The losers got to be citizens like anyone else. Their distinct culture is an integral part of shared life, not one that has been erased.
The racism and hatred in the acts of Israelis toward Palestinians is shocking by any standard.
I do see relevance in how we treat our neighbors. We dont drop DIME bombs on Mexicans or Mexican Americans I guess Palestinans fall into a no mans land and Israel can test their weapons on them.
Actually, only the USA celebrates the 5th of May......and the City of Puebla in Mexico.
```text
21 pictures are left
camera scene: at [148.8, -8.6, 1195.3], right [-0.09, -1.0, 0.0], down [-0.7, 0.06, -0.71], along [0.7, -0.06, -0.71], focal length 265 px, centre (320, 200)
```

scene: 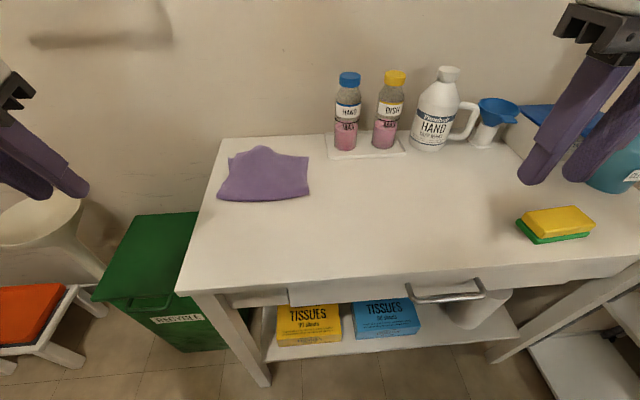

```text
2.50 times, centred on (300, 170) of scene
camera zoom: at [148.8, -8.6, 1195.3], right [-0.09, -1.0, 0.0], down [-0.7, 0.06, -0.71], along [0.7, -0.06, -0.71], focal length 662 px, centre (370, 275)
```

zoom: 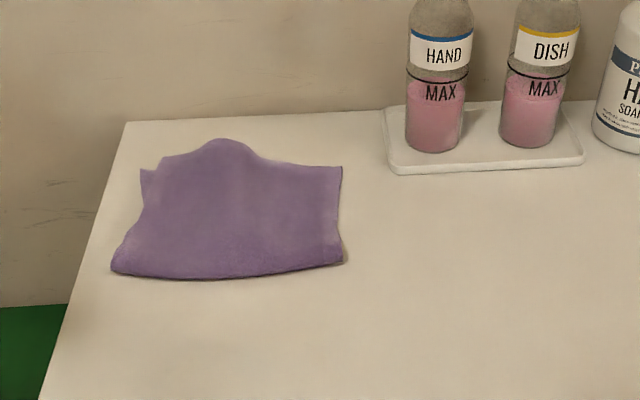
If we are talking about genocide outside the US/Israel perspective. The real numbers in this Planet are around 5 million and 1,3 billion. And as the bloody history of mankind shows, 5 million is possible. 1300 million is not. Every solution towards this end game is insane for the israeli people and to us all. How did the most talented artists become people of thinking a genocide as a solution? - Israeli people had been betrayed by their brothers and sisters abroad and because the rest of us are making it possible.
Mr. Gordon is either a coward or a hypocrite (or both), since he preaches for others to boycott Israeli academic institutions, yet at the same time he teaches in one (the Ben-Gurion University of the Negev), and receives his paycheck from the Israeli government.
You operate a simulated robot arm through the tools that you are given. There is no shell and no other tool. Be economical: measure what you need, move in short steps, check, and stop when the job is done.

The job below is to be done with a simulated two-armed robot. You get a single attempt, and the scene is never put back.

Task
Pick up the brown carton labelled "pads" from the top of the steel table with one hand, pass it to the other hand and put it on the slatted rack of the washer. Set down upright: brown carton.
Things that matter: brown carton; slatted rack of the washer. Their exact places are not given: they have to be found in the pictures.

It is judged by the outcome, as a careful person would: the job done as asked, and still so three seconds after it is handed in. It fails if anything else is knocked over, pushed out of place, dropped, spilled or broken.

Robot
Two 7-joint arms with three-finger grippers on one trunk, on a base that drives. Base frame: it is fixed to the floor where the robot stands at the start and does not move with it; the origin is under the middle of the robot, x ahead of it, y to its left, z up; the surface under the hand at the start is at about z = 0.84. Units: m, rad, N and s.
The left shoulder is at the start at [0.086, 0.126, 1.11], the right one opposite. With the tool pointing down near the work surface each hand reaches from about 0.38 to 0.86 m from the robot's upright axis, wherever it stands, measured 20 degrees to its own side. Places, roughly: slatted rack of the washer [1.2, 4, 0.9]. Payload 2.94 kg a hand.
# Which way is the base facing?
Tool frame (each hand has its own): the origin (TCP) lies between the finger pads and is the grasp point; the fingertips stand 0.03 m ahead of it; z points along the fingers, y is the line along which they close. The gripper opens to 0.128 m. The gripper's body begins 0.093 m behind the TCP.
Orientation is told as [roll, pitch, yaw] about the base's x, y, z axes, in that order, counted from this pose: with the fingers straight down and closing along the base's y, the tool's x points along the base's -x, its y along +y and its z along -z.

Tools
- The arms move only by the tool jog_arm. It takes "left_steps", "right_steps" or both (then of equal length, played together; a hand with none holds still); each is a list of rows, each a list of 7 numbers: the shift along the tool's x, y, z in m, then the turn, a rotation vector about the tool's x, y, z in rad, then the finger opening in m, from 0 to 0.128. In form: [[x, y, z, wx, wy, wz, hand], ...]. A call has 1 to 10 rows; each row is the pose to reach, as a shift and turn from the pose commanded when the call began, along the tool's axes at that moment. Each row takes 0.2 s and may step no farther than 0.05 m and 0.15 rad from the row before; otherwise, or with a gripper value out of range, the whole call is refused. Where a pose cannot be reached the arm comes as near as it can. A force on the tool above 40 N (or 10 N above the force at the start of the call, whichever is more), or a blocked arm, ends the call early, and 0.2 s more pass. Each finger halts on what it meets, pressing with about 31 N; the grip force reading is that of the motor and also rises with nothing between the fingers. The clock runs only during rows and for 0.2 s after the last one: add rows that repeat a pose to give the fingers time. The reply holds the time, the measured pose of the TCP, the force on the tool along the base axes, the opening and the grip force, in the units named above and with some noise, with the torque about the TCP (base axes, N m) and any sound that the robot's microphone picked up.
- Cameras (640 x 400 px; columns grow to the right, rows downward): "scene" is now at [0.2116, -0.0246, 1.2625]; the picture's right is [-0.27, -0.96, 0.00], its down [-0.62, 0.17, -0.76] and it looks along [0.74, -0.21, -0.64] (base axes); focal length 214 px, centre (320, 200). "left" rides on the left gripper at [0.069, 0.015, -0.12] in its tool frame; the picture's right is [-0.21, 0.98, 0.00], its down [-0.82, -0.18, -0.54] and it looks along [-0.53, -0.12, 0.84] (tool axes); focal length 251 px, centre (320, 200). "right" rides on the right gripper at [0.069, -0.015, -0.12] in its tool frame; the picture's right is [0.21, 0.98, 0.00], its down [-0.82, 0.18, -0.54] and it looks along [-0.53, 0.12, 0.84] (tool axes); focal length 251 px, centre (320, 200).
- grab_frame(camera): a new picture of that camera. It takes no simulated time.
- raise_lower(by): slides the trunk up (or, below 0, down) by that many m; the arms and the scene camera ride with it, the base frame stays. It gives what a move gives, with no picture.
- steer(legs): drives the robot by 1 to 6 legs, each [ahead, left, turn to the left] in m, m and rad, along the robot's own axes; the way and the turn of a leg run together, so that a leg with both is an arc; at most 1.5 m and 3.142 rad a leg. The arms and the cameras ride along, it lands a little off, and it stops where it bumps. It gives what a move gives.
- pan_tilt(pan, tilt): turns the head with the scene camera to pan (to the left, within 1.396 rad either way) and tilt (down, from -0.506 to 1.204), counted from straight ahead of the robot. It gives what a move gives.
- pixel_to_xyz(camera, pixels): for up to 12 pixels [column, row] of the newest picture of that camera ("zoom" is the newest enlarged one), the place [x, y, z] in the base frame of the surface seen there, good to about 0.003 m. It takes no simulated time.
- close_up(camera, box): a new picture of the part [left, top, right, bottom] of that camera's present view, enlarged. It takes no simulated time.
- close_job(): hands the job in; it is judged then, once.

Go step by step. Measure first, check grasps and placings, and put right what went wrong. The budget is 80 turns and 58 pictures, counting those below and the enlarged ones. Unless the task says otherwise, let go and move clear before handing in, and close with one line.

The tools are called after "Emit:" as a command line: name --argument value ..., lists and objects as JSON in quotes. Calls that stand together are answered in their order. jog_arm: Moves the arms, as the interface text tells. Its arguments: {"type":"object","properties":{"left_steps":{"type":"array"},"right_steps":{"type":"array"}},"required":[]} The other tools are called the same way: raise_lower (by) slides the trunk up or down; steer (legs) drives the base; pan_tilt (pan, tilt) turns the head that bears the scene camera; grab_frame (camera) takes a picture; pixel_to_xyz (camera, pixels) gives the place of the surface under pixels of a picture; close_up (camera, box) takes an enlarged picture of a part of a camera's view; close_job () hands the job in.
Ultimately, One State is the only way to go...let the majority decide in open elections like they did after the South African aparthide.
Gordon seems unaware of the laws in Israel which favor only jews, regardless of where they were born or else he is misguided into thinking that Israel is a state guided by democratic principles. Regrettably a one state solution would not work . A two-state solution which allows Palestinians authority to govern themselves is the quickest way for them to gain the justice they deserve. Neither a one-state nor a two state solution is feasible, however, as long as the Israel receives unstinting support from the United States and the approbation of other member nations of the UN. If it did not receive the money and arms so generously accorded by U.S. taxpayers, things might change.